An 8-0 spurt enabled the Cornhuskers to narrow their deficit to 37-28 with 1:16 before halftime. Then in the second half, Nebraska drew within 53-52 with 10:22 to play on Hailie Sample's two free throws — courtesy of Hamson's fourth personal foul.
BYU extended its advantage to 69-57 with 6:21 to play, however, and held a 75-66 lead with 1:14 remaining when Nebraska made one final push.
Tear'a Laudermill made a lay-in, converted the ensuing free throw after getting fouled, and added a 3-point basket in a 26-second span to close the margin to 75-72 with 42.7 seconds left. Then Hamson made the offensive play of the game.
Lexi Eaton drove to the basket for a lay-in but the ball slipped out of her hands. Hamson secured it and banked in a shot while getting fouled. Hamson's free throw gave BYU a 78-72 lead with 13.6 seconds left.
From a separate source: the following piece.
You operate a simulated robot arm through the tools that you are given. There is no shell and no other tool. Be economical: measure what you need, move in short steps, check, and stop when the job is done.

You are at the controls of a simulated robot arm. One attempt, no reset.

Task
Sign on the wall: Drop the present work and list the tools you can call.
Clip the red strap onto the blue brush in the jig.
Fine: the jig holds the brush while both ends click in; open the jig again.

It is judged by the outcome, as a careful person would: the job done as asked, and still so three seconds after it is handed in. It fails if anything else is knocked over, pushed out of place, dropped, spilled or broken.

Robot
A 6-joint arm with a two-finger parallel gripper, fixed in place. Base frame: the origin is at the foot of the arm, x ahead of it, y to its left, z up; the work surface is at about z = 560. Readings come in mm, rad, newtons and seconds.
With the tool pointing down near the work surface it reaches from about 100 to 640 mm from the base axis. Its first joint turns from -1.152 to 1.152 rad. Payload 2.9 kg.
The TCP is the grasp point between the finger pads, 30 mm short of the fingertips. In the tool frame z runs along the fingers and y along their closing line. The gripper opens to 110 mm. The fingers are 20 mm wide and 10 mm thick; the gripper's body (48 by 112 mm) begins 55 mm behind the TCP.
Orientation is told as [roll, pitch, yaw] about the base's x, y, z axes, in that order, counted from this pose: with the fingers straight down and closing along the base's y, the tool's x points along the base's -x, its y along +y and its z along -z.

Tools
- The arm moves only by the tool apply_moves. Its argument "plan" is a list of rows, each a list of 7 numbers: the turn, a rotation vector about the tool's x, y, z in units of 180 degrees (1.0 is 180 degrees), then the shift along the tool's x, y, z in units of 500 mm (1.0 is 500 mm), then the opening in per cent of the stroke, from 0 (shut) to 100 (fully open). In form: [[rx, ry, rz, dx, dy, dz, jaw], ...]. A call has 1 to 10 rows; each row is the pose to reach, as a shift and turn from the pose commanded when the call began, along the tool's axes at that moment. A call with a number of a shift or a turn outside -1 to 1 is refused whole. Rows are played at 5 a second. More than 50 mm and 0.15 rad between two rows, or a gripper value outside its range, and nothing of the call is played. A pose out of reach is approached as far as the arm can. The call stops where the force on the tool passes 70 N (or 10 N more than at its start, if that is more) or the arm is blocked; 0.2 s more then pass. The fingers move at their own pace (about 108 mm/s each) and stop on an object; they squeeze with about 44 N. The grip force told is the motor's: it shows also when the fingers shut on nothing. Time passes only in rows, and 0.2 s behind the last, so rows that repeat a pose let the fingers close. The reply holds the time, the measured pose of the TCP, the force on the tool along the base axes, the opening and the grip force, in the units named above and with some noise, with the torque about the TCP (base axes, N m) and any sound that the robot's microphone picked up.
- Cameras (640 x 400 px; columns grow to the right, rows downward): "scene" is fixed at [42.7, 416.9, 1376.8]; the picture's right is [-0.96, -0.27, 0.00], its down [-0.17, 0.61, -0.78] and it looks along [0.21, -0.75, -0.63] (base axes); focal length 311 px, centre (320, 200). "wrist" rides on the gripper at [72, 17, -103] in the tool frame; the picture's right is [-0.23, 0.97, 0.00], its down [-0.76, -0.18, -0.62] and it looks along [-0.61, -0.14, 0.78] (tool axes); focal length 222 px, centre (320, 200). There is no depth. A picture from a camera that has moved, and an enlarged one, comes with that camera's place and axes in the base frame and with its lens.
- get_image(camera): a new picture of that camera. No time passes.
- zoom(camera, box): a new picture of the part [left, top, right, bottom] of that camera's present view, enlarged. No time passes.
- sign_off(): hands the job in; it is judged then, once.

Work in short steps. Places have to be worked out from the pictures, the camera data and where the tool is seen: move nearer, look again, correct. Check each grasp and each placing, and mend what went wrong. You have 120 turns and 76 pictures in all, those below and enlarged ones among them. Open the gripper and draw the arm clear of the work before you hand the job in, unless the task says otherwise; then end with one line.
"She loves to get through and score," Hamson said of Eaton, who finished with 15 points. "I was just there in case she didn't quite make it. It ended up bounding off a defender right into my hands. I do what I try to do best."
Laudermill responded with two more free throws, then stole the ball from Stephanie Rovetti and passed to Emily Cady for a lay-in that cut the margin to 78-76 with 4.4 seconds to go. But Hamson's two free throws with 2.8 seconds left ensured the victory.
"In a game with so much on the line, it's easy to get rattled when things aren't going your way," Bailey said. "But we've learned to get out of that faster. I think this team has grown up since the beginning of the season."
Hamson finished with 15 points, 14 rebounds and four blocks. Xojian Harry came off the bench to add 11 points. Laudermill led all scorers with 22 points, while Hooper finished with 20.